Data excerpt –
↓↓↓
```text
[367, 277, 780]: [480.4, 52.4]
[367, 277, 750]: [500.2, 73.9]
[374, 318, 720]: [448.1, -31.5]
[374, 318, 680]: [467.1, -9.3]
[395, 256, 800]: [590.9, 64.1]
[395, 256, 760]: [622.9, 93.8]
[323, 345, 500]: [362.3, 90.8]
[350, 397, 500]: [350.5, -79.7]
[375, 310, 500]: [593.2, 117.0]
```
↑↑↑
Work required – From the listing above, reproduce all the lines exactly.

Output for this task –
```text
[367, 277, 780]: [480.4, 52.4]
[367, 277, 750]: [500.2, 73.9]
[374, 318, 720]: [448.1, -31.5]
[374, 318, 680]: [467.1, -9.3]
[395, 256, 800]: [590.9, 64.1]
[395, 256, 760]: [622.9, 93.8]
[323, 345, 500]: [362.3, 90.8]
[350, 397, 500]: [350.5, -79.7]
[375, 310, 500]: [593.2, 117.0]
```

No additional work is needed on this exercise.